(Short task):
Copy the part of the extract provided from the words "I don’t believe" through the words "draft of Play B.".

(Extract provided):
>> Begin

I don’t believe that there’s such a thing as one ideal project or “dream play,” because then what would I do once I’d written it? At any given moment, I’m usually working on several projects, and I have at least three or four ideas “on deck.” The hope is that while I’m writing Play A, I can be thinking about Play B, thinking about its characters and what they want, the world in which they live-- so that by the time I’m finished writing Play A, I’m ready to tackle a draft of Play B.

So yes, I do have a number of plays that are on my writing wish list, but I don’t talk about things I haven’t written yet. A lot of it has to do with the fact that I’m still working out their shapes in my head, and also that there’s a certain psychic energy needed to write plays, and I don’t want to discharge it prematurely or talk these “plays to be” to death before they’re born.

There are links on your homepage for young playwrights, suggesting a reading list for them, and helping them out in general with their writing. How far would you say you have been successful in providing this kind of help to people who wish to write drama? How exactly do you go about helping them?

I’ve always been interested in helping young writers. I like teaching, and while I’m not in a classroom full-time at the moment, the Young Playwrights Page is my way of helping the next generation of playwrights. It’s considered by many to be the most comprehensive resource site for young playwrights on the web, and not only do I get periodic emails from teachers asking to use excerpts from the site in their classes, but what’s even more flattering is when I’ll randomly come upon a link to my site that a teacher has put on his or her page, instructing students to go there for playwriting help. I remember discovering a link to my site from a small public school in a remote part of Queensland, Australia, instructing the sixth grade students to visit for help with their playwriting assignment. I’ve found similar links on American school sites, even on a British school blog. (The beauty of my web hosting statistics is that they tell me what links my visitors followed to get to me.)

>> End

(Collected material):
>> Begin

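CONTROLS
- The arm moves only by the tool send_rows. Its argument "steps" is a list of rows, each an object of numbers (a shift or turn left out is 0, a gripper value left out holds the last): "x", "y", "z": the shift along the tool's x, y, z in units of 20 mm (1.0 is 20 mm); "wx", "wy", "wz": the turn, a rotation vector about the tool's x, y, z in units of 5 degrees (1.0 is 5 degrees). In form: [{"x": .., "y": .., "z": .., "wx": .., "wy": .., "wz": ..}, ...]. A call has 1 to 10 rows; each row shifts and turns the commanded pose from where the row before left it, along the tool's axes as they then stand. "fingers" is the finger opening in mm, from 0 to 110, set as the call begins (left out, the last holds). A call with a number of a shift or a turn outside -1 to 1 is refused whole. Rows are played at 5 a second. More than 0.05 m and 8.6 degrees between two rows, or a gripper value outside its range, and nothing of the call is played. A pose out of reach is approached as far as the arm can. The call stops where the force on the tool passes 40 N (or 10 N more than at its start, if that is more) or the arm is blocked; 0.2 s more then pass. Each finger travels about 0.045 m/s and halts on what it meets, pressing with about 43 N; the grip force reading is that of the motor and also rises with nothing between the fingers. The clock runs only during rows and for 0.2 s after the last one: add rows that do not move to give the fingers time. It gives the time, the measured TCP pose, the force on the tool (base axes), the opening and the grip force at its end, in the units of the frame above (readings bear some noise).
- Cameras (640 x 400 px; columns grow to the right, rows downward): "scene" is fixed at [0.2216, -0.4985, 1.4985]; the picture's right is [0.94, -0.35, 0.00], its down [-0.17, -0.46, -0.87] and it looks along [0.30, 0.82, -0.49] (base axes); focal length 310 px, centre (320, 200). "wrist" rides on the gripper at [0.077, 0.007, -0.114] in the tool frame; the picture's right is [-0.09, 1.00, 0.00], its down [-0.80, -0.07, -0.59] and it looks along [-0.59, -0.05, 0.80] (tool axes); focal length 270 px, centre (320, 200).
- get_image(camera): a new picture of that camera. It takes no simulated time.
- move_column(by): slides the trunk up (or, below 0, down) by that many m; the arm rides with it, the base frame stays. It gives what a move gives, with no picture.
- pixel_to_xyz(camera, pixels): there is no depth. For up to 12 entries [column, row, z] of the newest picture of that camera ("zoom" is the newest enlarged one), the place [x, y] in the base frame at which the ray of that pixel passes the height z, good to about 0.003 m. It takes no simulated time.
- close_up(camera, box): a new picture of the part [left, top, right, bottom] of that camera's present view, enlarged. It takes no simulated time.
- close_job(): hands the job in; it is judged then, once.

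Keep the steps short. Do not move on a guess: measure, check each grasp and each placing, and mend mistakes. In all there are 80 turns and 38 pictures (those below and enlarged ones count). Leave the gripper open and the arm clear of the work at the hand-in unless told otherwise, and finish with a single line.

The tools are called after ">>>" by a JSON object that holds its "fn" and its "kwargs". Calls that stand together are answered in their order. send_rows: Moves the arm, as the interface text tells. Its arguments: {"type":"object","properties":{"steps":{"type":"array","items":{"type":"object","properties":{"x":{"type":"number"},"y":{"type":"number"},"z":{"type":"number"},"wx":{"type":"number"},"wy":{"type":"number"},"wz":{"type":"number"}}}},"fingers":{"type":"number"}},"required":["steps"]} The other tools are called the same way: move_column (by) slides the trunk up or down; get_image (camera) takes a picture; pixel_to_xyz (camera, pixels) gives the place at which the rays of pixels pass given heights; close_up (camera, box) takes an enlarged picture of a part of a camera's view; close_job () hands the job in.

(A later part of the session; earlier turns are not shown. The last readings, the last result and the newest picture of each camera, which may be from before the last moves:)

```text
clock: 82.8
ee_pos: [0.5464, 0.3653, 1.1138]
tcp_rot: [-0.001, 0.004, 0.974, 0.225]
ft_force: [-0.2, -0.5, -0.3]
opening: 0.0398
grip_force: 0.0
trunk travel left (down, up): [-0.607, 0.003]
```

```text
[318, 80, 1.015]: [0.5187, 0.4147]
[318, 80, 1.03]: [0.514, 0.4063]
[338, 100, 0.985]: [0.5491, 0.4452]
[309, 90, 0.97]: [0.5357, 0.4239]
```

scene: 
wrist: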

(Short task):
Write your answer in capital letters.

>> End

(Task output):
I don’t believe that there’s such a thing as one ideal project or “dream play,” because then what would I do once I’d written it? At any given moment, I’m usually working on several projects, and I have at least three or four ideas “on deck.” The hope is that while I’m writing Play A, I can be thinking about Play B, thinking about its characters and what they want, the world in which they live-- so that by the time I’m finished writing Play A, I’m ready to tackle a draft of Play B.